Set problem
Repeat every line below exactly as it reads.
-- start --
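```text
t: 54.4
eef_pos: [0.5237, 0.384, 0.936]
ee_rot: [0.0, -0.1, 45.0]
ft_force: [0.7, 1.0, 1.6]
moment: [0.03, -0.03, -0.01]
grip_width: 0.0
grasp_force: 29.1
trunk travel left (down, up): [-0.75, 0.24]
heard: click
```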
-- end --
Answer to this exercise
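```text
t: 54.4
eef_pos: [0.5237, 0.384, 0.936]
ee_rot: [0.0, -0.1, 45.0]
ft_force: [0.7, 1.0, 1.6]
moment: [0.03, -0.03, -0.01]
grip_width: 0.0
grasp_force: 29.1
trunk travel left (down, up): [-0.75, 0.24]
heard: click
```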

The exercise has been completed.